• _Excerpted text_:
>> Begin
Homes in Foreclosure in Irvine Orange County.
Foreclosure is a process that allows a lender, (bank), to recover the amount owed on a defaulted loan by selling or taking ownership, (repossession) of the property securing the loan. The foreclosure process begins when a borrower, (homeowner), defaults on loan payments, (usually mortgage payments), and the lender files the necessary documents to begin the foreclosure proceedings. Click to see active Irvine “Short Sales” – Subject to Lender Approval” homes.
Short sales are typically defined as transactions in which the lender agrees to accept less than the full amount due on a mortgage when a property is sold in order to avoid a lengthy and costly foreclosure process, and the consideration of new rules is in response to the growing share of short-sale and foreclosure transactions across the country. Short-sale transactions can lead to lower compensation for real estate professionals involved than they would receive in standard transactions.
In just about all foreclosure cases, the bank goes after the owner who they repossessed the home from, and tries to get back the money they were “shorted”, (the difference between what they were owed, and the amount they were paid after the sale).
Notice of Default (NOD) is a publicly recorded notice that a property owner has missed scheduled loan payments for a loan secured by a property. Some states require lenders to record a notice of default to begin the foreclosure process.
>> End
• _Written tasks_:
**1)** Provide the original wording of the excerpted text from "Notice of Default (NOD)" as far as "the foreclosure process.".
**2)** Write the next part of the excerpted text, the one that starts with "Homes in Foreclosure".

• _Source excerpt_:
>> Begin
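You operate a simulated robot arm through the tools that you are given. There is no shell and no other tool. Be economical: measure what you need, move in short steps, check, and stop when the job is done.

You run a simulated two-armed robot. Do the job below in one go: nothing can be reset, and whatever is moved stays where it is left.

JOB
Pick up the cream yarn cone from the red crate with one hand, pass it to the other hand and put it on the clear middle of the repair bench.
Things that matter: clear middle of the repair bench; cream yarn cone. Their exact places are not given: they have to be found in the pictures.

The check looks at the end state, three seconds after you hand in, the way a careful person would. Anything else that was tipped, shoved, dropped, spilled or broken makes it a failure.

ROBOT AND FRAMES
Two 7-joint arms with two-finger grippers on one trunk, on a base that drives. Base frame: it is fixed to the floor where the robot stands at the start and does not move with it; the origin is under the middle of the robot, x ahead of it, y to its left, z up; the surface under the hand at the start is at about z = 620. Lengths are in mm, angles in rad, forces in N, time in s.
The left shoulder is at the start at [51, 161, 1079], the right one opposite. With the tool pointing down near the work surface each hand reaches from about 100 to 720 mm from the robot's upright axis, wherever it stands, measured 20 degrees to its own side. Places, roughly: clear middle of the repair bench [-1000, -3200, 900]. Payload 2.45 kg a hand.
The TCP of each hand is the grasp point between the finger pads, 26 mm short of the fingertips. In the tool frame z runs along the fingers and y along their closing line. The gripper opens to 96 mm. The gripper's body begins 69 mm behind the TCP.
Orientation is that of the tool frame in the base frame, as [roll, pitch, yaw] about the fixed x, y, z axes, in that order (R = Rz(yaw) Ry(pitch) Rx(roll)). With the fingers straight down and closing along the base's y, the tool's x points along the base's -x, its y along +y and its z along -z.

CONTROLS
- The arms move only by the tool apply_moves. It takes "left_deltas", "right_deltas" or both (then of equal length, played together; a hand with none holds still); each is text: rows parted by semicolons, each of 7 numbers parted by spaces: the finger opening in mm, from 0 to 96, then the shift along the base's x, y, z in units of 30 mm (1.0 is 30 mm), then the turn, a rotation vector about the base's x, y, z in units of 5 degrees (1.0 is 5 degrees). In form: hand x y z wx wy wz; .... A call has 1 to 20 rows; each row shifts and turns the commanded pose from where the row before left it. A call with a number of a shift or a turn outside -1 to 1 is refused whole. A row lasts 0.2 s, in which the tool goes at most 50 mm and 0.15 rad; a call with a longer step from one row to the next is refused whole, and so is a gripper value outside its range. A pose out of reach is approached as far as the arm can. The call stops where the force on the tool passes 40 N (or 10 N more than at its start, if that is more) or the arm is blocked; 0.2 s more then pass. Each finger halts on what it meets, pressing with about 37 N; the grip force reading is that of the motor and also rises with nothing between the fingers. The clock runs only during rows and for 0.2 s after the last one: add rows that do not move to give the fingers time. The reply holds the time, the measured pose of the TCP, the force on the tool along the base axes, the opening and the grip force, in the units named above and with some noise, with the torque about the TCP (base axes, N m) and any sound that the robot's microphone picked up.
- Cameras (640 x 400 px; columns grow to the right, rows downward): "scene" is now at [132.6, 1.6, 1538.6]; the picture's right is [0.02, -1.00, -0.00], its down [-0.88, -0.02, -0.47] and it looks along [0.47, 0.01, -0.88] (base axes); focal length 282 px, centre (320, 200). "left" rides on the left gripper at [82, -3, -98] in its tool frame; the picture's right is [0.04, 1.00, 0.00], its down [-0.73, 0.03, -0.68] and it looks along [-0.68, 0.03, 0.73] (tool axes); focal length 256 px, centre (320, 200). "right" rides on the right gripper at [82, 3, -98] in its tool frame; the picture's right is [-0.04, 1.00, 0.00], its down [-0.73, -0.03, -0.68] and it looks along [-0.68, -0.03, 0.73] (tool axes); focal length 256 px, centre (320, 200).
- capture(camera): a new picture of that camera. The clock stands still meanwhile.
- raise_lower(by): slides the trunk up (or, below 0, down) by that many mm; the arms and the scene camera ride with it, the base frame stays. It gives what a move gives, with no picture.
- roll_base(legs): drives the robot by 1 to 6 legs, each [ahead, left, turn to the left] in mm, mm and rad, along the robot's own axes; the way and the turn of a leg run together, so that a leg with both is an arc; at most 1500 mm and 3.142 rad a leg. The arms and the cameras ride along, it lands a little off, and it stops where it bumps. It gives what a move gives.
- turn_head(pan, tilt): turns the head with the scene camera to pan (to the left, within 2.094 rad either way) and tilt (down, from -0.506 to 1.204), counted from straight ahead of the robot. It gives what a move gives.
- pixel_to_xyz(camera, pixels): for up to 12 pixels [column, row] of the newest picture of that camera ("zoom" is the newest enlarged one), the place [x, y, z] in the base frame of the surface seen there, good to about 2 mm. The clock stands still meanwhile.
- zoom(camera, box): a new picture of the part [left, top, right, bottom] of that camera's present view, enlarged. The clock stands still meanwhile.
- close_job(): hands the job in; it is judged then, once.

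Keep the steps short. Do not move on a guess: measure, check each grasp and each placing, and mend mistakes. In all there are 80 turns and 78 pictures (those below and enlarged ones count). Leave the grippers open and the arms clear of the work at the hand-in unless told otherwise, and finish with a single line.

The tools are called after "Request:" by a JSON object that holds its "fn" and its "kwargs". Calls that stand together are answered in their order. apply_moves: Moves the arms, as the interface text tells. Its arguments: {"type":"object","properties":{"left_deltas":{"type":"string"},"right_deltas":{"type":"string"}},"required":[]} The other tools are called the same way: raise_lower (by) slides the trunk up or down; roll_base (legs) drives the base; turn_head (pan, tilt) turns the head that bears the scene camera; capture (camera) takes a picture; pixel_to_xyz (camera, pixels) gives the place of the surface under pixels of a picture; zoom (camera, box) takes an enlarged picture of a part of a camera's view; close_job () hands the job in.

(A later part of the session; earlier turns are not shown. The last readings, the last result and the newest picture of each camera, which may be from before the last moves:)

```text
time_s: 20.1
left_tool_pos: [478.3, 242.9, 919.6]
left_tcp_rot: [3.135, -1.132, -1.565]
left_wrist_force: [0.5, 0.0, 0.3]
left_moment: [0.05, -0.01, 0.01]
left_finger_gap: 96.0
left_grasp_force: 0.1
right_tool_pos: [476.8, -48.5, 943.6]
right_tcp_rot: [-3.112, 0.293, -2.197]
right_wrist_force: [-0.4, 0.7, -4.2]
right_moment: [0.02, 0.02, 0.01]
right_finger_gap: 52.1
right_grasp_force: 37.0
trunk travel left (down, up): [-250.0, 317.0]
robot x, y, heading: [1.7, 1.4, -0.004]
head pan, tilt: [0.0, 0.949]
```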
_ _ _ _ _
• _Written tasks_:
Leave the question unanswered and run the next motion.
>> End
• _Responses by task_:
**1)**
Notice of Default (NOD) is a publicly recorded notice that a property owner has missed scheduled loan payments for a loan secured by a property. Some states require lenders to record a notice of default to begin the foreclosure process.

**2)**
Here in CA, lenders hardly ever file a Notice of Default until the borrower is at least 60 days behind in making payments. After that’s done, the lender must then wait 90 days, during which time the borrower has the right to make up the back payments and reinstate the loan. After 90 days, the lender is required to publish a notice in the newspaper for 20 days and then may sell the property to the highest acceptable bidder on the courthouse steps. If no acceptable bid is received, the trustee then conveys the property to the lender. If you decide this is what you may want to buy, be patient because it’s a long process.
The foreclosure process can end one of four ways:
- The borrower, (homeowner), reinstates the loan by paying off the amount that’s in default during a grace period, also known as pre-foreclosure.
- The borrower, (homeowner), sells the property to someone else during the pre-foreclosure period. The sale allows the The borrower, (homeowner), to pay off the loan and avoid having a foreclosure on his credit report.
- Someone else buys the home at an auction at the end of the grace period.
- The bank repossesses the home, and gets a REALTOR® to sell it for them. The bank can either repossess the home by arrangement with the borrower, (homeowner) during the grace period, or by buying back the home at an auction. Properties repossessed by the bank are also known as bank-owned or REO properties (Real Estate Owned by the lender)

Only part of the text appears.